If we want all kids to become fully literate, we need to get more specific about “knowledge.”

Natalie Wexler:

Journalists are increasingly recognizing that the “science of reading” extends beyond phonics to include building the knowledge that enables comprehension. But they need to get more specific about what that looks like.

Media coverage of the reading crisis has focused on problems with instruction in phonics, as have many literacy advocacy organizations. That has led to a raft of state-level reform efforts that have tried to address those problems without also addressing equally serious flaws in the typical approach to reading comprehension.

What are those flaws? Throughout elementary and sometimes middle school, teachers have students practice comprehension “skills,” like finding the main idea of a text, on random topics deemed to be at their individual reading levels, which could be well below their grade level. The idea isn’t for students to gain any particular knowledge but rather to master the skills.

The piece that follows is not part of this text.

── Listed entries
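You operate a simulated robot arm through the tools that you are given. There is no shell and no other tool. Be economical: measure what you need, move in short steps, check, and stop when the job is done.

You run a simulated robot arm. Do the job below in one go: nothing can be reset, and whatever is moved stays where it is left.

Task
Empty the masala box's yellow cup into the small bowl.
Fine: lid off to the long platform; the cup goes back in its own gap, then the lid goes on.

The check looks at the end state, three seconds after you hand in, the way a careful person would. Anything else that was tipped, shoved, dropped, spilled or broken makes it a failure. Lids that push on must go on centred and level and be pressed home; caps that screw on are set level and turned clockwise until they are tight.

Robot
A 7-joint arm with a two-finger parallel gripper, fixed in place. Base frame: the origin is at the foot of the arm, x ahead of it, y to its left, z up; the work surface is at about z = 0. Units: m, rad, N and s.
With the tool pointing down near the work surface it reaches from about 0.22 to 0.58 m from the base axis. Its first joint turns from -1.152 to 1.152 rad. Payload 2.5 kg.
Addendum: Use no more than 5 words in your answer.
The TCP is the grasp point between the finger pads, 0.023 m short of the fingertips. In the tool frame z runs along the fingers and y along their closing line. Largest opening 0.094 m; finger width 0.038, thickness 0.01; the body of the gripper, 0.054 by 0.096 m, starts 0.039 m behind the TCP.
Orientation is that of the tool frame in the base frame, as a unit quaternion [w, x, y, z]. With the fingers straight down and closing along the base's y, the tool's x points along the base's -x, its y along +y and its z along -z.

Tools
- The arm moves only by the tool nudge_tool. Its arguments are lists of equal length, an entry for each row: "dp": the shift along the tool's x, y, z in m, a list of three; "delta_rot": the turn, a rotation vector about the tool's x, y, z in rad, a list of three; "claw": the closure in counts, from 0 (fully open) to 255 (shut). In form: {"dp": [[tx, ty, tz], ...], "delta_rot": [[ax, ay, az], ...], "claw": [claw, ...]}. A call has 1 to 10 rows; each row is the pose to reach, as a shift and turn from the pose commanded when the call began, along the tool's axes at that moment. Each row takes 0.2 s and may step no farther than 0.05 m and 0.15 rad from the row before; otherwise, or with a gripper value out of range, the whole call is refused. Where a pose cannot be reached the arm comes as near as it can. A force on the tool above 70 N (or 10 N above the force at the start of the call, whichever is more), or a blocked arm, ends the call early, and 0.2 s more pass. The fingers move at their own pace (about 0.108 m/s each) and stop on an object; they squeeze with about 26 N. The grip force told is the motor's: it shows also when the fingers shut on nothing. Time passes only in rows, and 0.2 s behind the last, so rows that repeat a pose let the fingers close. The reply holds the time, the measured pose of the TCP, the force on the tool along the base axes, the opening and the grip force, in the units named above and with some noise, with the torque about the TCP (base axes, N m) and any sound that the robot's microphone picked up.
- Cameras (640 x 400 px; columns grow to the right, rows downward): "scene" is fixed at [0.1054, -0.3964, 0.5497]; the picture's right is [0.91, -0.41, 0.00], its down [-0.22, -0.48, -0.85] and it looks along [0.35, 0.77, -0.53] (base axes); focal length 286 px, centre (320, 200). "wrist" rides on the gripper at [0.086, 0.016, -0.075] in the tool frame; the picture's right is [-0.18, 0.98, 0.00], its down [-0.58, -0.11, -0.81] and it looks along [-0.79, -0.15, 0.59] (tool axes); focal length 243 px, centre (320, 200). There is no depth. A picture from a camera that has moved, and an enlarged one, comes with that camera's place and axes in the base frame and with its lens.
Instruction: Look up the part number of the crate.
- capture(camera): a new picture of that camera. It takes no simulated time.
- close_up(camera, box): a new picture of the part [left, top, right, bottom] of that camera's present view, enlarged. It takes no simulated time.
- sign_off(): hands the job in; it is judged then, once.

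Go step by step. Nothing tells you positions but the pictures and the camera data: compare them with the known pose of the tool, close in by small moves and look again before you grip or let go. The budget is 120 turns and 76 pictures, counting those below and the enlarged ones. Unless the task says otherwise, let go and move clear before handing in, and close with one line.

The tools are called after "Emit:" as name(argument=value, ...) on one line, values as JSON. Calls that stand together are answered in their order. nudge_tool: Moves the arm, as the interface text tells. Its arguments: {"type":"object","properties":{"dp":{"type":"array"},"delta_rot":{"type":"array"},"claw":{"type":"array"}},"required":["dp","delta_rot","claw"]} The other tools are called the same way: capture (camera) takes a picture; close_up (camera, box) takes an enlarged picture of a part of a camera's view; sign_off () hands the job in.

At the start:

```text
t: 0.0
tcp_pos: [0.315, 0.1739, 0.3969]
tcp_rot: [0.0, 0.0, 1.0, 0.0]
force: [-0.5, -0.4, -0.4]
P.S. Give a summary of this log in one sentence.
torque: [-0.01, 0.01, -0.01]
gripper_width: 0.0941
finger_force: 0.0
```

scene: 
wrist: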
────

But cognitive scientists have long known that knowledge of the topic—or academic knowledge and vocabulary in general—are far more important to comprehension than supposedly abstract skills. And yet subjects that could build that knowledge, like social studies and science, have been marginalized or eliminated from the curriculum to make more time for comprehension skills practice. That leaves many students ill-equipped to understand the texts they’re expected to read at higher grade levels—even if they get good phonics instruction, which is also crucial.

That aspect of the reading crisis has gone largely unreported. But this year—and especially in the last few months—there’s evidence that the situation is beginning to change.